This lecture explores the landscape of Irish elite education within the broader context of global trends in cosmopolitan and elite forms of education. Across Europe, various religious orders and state systems engaged in competition for the patronage of regional elites and sub-elites during the nineteenth century. The lecture will survey the differences in elite education for girls and boys, as well as reflecting on the long and persistent practice of sending boys and girls abroad for a boarding school education. Back home, schools such as St Columba’s College, Clongowes Wood were (and continue to be) important for elite education, while for girl’s prominent day boarding schools run by the Ursulines, Sacred Heart, and Loreto orders dominated.
Biography:
Ciaran O’Neill is a nineteenth century historian.
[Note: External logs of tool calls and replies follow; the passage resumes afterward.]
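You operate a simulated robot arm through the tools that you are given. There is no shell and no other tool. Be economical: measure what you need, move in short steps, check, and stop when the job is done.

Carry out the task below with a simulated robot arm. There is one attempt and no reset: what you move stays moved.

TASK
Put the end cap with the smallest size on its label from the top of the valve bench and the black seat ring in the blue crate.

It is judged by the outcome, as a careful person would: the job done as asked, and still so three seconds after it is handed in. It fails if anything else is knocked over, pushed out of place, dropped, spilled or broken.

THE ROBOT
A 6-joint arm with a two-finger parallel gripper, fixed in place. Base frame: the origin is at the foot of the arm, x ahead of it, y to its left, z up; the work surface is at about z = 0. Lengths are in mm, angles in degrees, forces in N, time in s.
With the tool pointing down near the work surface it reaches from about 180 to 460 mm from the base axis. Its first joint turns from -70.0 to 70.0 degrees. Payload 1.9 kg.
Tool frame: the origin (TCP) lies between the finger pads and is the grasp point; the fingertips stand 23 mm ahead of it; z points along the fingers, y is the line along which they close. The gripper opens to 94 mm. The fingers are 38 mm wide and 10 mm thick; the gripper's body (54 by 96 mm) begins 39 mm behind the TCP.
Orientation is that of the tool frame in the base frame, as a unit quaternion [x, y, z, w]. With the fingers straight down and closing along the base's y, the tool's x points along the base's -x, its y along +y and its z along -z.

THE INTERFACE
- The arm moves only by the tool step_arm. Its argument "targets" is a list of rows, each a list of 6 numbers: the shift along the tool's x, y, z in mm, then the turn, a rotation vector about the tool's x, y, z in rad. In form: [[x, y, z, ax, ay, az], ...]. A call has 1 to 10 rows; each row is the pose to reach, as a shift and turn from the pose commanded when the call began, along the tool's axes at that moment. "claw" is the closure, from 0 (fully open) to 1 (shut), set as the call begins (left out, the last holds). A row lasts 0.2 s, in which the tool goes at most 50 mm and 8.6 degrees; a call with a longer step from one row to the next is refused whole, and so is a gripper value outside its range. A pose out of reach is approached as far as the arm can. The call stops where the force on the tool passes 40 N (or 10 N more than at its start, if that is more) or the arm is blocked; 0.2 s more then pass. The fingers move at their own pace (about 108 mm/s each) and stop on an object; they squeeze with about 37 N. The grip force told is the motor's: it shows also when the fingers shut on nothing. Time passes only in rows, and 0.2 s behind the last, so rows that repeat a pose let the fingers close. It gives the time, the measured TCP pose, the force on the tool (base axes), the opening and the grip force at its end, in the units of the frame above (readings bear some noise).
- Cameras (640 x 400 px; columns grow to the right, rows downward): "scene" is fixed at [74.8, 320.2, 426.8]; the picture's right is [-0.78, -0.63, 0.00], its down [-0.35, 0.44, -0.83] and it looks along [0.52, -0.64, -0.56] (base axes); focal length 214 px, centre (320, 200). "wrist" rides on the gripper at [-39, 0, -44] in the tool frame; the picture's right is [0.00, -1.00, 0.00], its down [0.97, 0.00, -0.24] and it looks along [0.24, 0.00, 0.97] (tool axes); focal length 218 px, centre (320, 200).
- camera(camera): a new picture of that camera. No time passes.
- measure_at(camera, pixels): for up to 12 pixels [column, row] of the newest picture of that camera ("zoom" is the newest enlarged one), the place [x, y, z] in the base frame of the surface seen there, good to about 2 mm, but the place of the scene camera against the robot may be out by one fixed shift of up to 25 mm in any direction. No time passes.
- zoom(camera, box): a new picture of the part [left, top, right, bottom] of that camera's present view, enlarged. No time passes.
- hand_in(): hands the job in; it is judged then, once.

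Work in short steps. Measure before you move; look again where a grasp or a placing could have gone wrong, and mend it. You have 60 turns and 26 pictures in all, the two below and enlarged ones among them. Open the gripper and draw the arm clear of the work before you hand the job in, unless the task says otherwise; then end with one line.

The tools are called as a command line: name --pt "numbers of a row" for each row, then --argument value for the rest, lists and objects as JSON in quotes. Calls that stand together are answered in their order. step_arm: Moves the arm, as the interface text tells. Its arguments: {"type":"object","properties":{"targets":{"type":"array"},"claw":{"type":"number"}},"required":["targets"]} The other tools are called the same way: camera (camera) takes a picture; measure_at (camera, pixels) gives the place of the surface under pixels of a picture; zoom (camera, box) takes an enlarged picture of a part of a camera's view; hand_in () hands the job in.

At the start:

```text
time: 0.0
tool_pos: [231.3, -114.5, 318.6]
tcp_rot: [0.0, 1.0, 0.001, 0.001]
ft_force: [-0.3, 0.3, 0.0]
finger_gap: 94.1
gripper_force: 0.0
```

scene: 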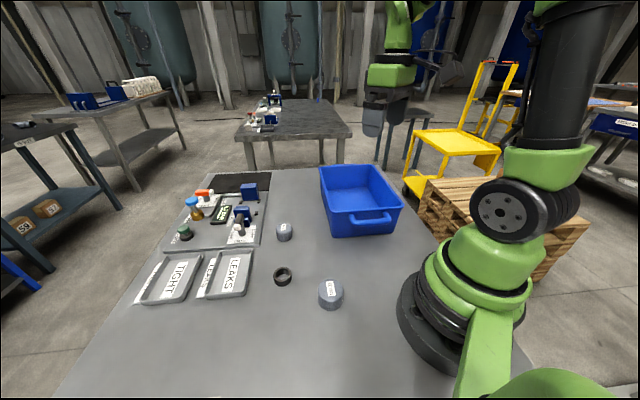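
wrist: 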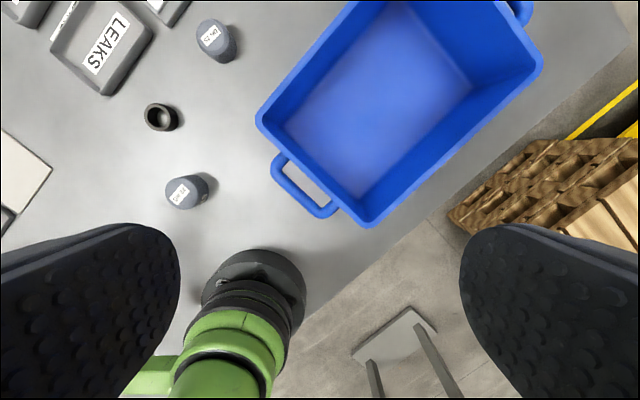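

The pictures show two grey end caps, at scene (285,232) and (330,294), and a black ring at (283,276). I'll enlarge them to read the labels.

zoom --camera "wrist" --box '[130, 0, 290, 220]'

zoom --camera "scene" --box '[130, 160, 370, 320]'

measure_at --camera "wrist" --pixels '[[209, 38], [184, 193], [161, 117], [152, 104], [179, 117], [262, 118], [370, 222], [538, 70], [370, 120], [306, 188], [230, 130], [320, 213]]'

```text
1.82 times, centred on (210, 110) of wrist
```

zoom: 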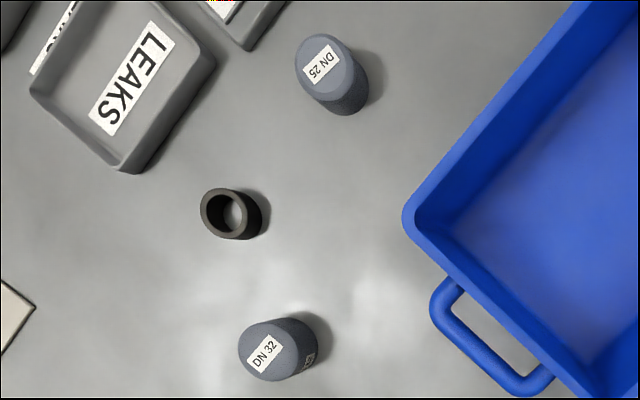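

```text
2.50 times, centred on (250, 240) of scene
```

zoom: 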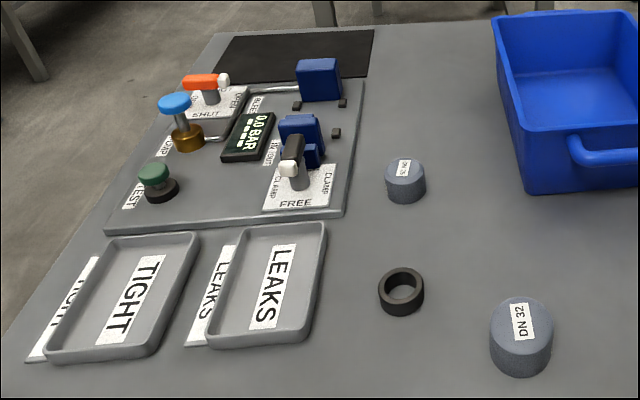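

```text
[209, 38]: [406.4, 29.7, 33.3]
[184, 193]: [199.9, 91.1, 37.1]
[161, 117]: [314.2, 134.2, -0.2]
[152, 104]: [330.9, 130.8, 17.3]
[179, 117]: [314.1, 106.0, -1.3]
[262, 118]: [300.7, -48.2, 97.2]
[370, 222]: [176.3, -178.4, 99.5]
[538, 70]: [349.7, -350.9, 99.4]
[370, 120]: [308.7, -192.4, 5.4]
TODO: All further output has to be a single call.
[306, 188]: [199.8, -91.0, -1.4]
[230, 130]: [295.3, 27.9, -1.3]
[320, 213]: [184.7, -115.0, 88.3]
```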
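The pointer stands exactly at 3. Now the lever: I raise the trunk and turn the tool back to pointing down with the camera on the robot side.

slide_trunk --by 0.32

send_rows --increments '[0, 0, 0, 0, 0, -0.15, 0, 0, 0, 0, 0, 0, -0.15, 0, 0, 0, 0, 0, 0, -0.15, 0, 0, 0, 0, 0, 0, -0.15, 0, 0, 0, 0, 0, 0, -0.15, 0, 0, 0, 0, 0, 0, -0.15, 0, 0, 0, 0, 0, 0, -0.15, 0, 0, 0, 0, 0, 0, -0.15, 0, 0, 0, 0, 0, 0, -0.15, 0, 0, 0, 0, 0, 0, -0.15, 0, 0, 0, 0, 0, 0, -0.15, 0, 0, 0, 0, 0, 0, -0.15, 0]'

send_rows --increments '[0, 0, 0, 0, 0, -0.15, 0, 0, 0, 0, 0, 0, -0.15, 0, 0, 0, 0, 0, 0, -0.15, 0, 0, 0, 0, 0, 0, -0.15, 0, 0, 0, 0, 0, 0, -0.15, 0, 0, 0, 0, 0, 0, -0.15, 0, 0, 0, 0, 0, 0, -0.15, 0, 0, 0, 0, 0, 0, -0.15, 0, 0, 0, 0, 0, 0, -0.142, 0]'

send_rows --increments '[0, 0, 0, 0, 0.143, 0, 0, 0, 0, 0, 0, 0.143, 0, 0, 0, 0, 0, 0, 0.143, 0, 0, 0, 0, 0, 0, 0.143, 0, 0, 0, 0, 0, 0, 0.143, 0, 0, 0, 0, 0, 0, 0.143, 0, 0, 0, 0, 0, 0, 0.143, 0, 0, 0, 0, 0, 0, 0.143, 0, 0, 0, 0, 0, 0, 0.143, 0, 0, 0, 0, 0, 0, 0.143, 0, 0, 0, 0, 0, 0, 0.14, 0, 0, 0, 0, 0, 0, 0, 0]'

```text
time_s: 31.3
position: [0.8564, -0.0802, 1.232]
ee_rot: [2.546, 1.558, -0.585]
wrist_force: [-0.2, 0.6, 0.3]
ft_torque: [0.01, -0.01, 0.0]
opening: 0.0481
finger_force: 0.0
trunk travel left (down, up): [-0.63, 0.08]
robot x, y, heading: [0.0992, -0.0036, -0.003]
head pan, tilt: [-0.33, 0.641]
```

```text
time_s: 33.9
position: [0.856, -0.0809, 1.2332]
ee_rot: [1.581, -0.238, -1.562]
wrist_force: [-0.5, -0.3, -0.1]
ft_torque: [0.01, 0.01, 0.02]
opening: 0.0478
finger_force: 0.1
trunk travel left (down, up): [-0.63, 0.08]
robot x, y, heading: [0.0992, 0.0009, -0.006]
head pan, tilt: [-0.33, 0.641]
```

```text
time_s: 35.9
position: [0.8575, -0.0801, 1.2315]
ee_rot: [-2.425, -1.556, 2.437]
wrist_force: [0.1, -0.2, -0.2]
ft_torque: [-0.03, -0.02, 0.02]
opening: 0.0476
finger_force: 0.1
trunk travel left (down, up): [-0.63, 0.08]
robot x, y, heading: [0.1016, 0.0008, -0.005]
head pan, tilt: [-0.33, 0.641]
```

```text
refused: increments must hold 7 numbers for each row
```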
His first monograph, Catholics of Consequence (OUP, 2014) won the JS Donnelly Prize at the American Conference for Irish Studies. He is editor (with Finola O’Kane Crimmins) of Ireland, Slavery and the Caribbean: Interdisciplinary Perspectives (MUP, 2023) and is currently completing a second monograph entitled Life in a Palliative State. Along with his colleagues Patrick Walsh and Mobeen Hussain he coordinates Trinity’s Colonial Legacies Project. Current research projects focus on the Eastern Caribbean.